- **PAGE EXCERPT**:
▽
Esses números impressionantes e as imagens que mais parecem de desastres provocados por furacões ou tsunamis podem gerar uma falsa ideia de raridade, de azar. “Choveu como nunca antes, não tinha como estar preparado para isso” é a frase mais usada para justificar calamidades como esta. Mas não é acaso. Já era sabido, já era esperado. E, eu sinto muito dizer isso, vai acontecer de novo. E de novo. E não só com os gaúchos.
Não me entendam como alarmista nem pessimista. A ciência alerta há muito tempo que o aumento da ocorrência de eventos extremos é uma das principais consequências das mudanças climáticas. A quantidade surreal de gás carbônico que se acumula na atmosfera – por causa das atividades humanas –, e aquece o planeta, altera todo o funcionamento do sistema climático. A Terra estar mais quente significa mais energia na equação. Calor é sinônimo de tragédia.
O Rio Grande do Sul, pela sua localização geográfica, é particularmente sensível aos fenômenos naturais El Niño e La Niña. Daí que é relativamente comum a alternância de secas e chuvas intensas por lá. Mas o aquecimento global vem piorando isso. Assim como o desmatamento. E, por mais que muito dessa nova realidade se traduza em situações que parecem nos pegar de surpresa, os cientistas já estimavam que seria assim. As tragédias consecutivas que se acumulam desde o ano passado não se deram por falta de aviso.
O site Intercept Brasil lembrou nesta segunda-feira, 6, um estudo que foi encomendado no governo Dilma que já alertava para os riscos de enchentes no Rio Grande do Sul. O projeto “Brasil 2040” falava também sobre as vulnerabilidades do agronegócio, principalmente no estado, e também das hidrelétricas, o que batia de frente com os planos de expansão elétrica do governo. Acabou sendo engavetado em 2015 sem que nenhuma medida fosse tomada a respeito (conto essa história no quinto episódio do podcast Tempo Quente, que lancei com a Rádio Novelo em 2022).
Não precisou chegar a 2040. Nem só esse estudo alertou sobre isso. Pesquisadores locais, como Francisco Aquino, climatologista da UFRGS, mostram que os eventos extremos já estão se intensificando, sem que nada tenha sido feito para evitar mortes e perdas. No ano passado, o Rio Grande do Sul já tinha sido o estado com o maior número de decretos de situação de emergência e de calamidade pública relacionados à chuva no Brasil.
Um levantamento da Agência Pública contabilizou que, ao longo do ano passado, o governo federal reconheceu, em todo o país, decretos do tipo 1.073 vezes; 433 deles foram em municípios gaúchos, cerca de 40% do total. No período, pelo menos 71 pessoas morreram em decorrência dos temporais no estado.
Só que uma coisa é o aquecimento global, os danos ambientais, as previsões científicas, outra é o que a gente faz com elas. Sabendo o que vem pela frente, é preciso agir: primeiro para tentar evitar o pior, mitigar o problema – que se traduz, basicamente, em reduzir as emissões de gases que causam o aquecimento global.
Depois, é preciso se adaptar para proteger a população. Porque, mesmo se a gente zerasse as emissões hoje – o que está, infelizmente, muito longe de acontecer –, esses gases, principalmente o CO2, ficam muito tempo agindo na atmosfera, o que significa que ainda vamos ter de lidar com os danos por um bom tempo.
△
- **TASK BRIEF**: How does the page excerpt go on? Write the next part.

- **GIVEN MATERIAL**:
▽
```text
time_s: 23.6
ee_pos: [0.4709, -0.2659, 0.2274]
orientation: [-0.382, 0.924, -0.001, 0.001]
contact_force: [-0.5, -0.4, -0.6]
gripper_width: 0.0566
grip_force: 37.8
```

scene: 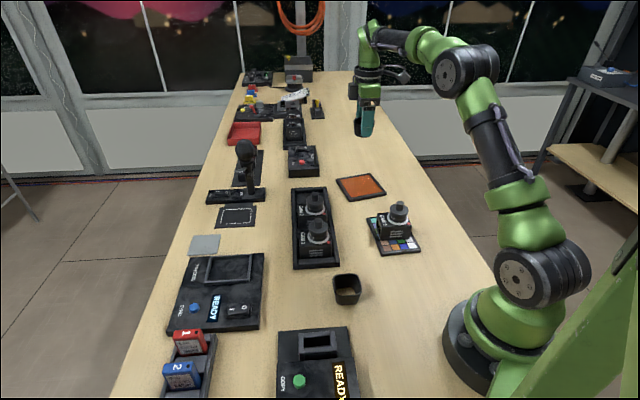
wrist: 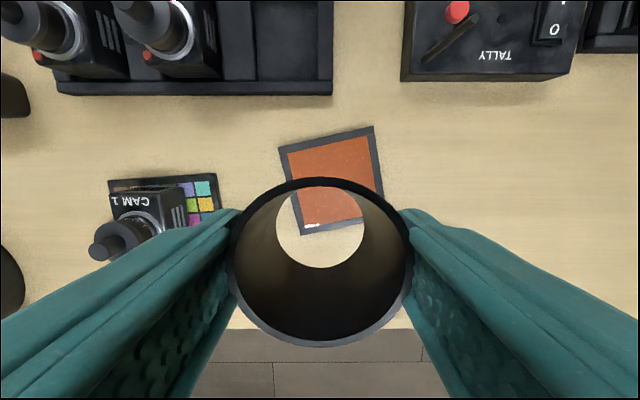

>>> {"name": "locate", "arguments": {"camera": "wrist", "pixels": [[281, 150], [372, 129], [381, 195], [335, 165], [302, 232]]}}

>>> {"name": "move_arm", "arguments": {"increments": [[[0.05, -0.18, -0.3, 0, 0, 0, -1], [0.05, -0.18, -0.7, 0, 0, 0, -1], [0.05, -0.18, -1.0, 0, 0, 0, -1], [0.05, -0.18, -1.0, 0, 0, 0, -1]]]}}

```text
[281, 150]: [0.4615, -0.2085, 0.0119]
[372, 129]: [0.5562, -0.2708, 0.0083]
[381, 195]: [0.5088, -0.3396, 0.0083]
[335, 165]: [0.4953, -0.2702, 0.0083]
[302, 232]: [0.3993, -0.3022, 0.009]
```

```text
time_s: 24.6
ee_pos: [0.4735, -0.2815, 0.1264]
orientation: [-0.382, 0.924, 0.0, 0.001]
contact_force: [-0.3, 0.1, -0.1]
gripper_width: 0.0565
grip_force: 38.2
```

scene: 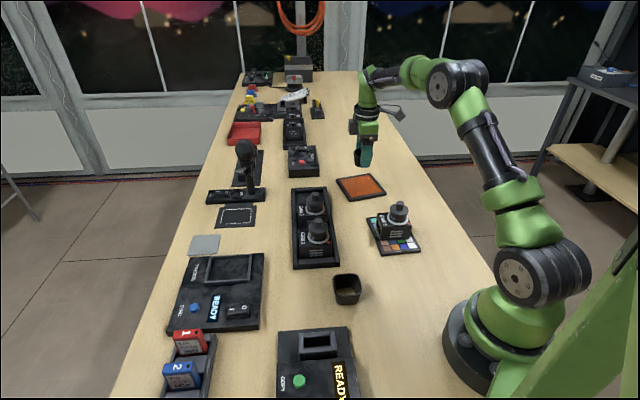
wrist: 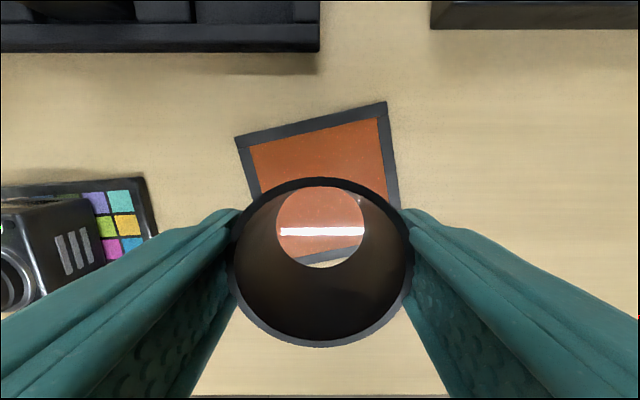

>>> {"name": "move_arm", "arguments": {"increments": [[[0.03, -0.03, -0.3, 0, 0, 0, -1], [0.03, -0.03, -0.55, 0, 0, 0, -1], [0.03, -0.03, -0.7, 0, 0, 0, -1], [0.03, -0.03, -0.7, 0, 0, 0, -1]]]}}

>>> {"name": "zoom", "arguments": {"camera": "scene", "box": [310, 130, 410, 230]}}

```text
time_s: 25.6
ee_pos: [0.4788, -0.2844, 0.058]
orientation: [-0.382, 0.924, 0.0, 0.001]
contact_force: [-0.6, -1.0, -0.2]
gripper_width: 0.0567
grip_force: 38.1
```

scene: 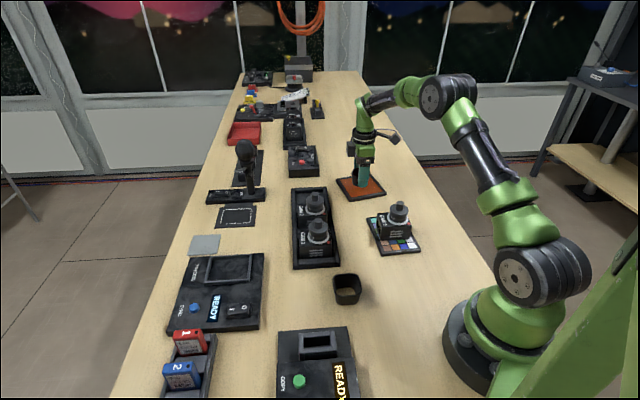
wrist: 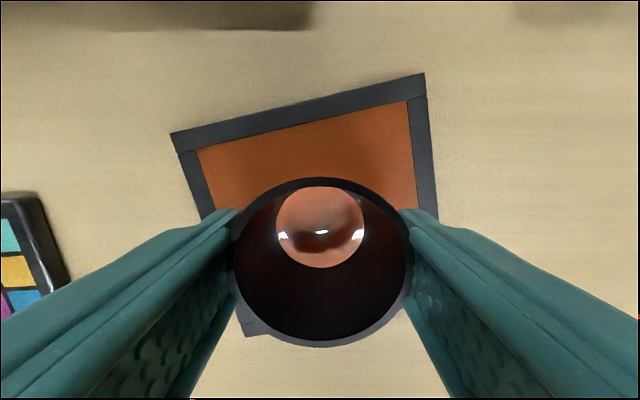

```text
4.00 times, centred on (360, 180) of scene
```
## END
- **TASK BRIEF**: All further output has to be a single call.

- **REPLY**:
△
- **REPLY**:
É preciso para já criar, entre outras coisas, estruturas mais resilientes, tirar as pessoas das áreas de risco, oferecer moradias seguras, saneamento básico, elaborar bons sistemas de alerta e rotas de escape, aumentar a cobertura verde de cidades de modo a não só melhorar o conforto térmico e reduzir os efeitos das ondas de calor, mas também para proteger encostas e margens de rios para que eles não fiquem assoreados e não transbordem. É muito trabalho.
A especialista em política climática Natalie Unterstell, do Instituto Talanoa, resumiu a situação em suas redes sociais: “O que está acontecendo no Rio Grande do Sul hoje é a nossa nova realidade e não uma ‘triste exceção’. Precisamos internalizar que estamos dependendo de infraestrutura, sistemas, políticas, casas feitas para um clima que não existe mais. Estamos dependendo de sistemas inaptos a nos proteger”.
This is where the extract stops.